For July, U.S. exports, after setting a string of records, edged down 1.1 percent to $120 billion — still the second highest level in history. Sales of American jetliners, computers and food products all slipped.

Imports rose to a record high of $188 billion, an increase of 1 percent from the June level. America's foreign oil bill climbed 4.8 percent to an all-time high of $28.5 billion, reflecting record oil prices in July.

The politically sensitive deficit with China did decline slightly in July to $19.6 billion but is still on track to far exceed last year's $202 billion deficit, the highest ever recorded with a single country.

Treasury Secretary Henry Paulson will leave later this week for an Asian trip that will take him to China for his first meetings with Chinese economic officials since he joined the Bush's Cabinet in July.

The administration is pushing China to move more quickly to allow its currency to rise in value against the dollar as a way to narrow the yawning trade gap by making American exports cheaper in China and Chinese goods more expensive for U.S. consumers.

Congressional critics of China's trade policies have warned that if China does not act, they plan to push for a Senate vote before the end of this month on legislation that would impose 27.5 percent penalty tariffs on all Chinese imports.

That would drive up the price American consumers would have to pay for Chinese clothes, toys and consumer electronic products, but supporters of the legislation contend a strong U.S. response is needed to force China to stop manipulating its currency to gain unfair trade advantages.

The big jump in America's oil bill reflects the sharp rise in global oil prices. The average price for a barrel of imported crude oil rose to a record of $64.84 in July while the spot price in global oil markets surged even higher to $77 per barrel.

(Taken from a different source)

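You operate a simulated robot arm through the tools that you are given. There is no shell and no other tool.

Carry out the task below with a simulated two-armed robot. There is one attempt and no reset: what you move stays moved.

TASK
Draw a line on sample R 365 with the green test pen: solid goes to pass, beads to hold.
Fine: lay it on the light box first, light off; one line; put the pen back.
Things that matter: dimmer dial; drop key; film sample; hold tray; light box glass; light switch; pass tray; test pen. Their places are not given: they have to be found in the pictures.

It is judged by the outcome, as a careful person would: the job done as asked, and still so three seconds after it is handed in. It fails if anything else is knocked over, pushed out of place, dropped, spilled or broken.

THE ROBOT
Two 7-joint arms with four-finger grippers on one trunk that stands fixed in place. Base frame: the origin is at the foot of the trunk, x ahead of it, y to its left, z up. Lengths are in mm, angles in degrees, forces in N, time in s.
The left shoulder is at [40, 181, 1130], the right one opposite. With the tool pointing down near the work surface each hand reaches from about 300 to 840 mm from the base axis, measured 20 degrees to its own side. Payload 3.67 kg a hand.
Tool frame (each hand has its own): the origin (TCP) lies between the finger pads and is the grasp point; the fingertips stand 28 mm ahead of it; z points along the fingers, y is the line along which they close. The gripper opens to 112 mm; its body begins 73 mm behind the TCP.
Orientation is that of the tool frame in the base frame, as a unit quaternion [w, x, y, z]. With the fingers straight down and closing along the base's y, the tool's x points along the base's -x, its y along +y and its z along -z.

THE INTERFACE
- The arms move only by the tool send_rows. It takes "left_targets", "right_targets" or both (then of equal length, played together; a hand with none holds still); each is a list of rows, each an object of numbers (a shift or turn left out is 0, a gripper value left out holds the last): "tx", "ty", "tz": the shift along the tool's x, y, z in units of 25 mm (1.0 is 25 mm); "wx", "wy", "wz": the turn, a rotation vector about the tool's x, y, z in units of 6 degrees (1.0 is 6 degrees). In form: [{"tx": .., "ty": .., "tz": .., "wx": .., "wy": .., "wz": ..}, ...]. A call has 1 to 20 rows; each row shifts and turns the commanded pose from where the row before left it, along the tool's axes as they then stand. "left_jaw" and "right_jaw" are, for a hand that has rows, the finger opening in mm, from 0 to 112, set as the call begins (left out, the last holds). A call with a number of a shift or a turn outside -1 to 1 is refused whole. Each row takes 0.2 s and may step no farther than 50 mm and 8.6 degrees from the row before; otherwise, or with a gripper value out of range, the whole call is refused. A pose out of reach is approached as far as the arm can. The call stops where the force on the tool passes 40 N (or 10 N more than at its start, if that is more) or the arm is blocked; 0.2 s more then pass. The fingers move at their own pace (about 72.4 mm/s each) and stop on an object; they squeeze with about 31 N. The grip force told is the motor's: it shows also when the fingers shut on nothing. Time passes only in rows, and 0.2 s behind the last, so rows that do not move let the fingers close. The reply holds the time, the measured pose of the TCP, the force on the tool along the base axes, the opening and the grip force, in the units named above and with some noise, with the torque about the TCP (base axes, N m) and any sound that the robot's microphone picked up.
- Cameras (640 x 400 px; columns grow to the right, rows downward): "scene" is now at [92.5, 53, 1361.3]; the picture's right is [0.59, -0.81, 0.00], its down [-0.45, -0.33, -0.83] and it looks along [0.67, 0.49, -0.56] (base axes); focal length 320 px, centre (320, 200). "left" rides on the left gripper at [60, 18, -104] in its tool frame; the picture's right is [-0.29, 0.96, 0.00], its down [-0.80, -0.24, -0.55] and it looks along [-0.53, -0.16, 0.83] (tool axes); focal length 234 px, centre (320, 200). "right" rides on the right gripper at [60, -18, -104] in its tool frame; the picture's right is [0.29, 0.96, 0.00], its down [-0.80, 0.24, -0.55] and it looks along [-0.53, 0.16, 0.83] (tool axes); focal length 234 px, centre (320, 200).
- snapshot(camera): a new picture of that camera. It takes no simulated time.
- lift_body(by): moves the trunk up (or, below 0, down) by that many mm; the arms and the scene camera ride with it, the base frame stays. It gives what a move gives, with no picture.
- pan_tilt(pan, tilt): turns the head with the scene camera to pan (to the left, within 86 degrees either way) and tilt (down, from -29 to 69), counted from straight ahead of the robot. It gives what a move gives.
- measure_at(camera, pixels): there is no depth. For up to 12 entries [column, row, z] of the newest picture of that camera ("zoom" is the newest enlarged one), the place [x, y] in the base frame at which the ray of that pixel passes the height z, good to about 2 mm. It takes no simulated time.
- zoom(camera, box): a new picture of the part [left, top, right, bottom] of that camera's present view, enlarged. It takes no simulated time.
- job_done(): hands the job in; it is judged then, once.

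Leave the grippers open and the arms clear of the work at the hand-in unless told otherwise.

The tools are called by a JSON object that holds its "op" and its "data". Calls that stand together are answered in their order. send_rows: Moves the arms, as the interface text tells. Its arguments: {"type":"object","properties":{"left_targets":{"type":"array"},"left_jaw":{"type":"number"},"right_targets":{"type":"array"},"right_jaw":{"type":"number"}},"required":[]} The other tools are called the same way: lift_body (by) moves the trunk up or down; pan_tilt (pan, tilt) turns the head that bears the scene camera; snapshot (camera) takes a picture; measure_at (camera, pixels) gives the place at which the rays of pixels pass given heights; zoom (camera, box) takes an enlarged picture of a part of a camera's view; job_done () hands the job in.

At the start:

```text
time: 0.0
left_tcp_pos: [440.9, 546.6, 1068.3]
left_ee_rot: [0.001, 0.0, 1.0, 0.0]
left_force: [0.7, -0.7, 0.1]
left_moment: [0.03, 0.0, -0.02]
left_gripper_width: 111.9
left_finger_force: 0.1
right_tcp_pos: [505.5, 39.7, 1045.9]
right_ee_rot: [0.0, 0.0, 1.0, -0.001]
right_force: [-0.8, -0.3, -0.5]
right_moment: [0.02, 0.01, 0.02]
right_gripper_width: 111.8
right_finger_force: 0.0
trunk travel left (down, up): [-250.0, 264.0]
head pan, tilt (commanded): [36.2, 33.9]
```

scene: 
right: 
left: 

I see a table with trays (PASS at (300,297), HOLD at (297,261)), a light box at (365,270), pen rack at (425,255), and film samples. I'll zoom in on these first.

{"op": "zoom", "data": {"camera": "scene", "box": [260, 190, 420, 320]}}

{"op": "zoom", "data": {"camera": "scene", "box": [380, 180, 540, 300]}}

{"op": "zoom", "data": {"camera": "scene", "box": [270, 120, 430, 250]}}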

However, since setting a record in mid-July, crude oil prices have come down by about 13 percent, raising hopes that the trade deficit will start to improve in coming months.

American exporters have been helped by a decline in the value of the U.S. dollar against many major currencies and an improved economic outlook in Europe and Japan.

The drop in exports in July was led by a $1.2 billion decline in sales of U.S. capital goods, reflecting declines in shipments of civilian aircraft, computers and computer accessories and industrial machinery.

While the deficit with China narrowed slightly, America's trade deficit with Japan rose by 8.1 percent in July to $7.6 billion.

The deficit with Canada, America's biggest trading partner, edged up to $5.9 billion while the imbalance with Mexico narrowed to $5.1 billion. The deficit with the 25-nation European Union jumped to $13.4 billion, up from $9 billion in June.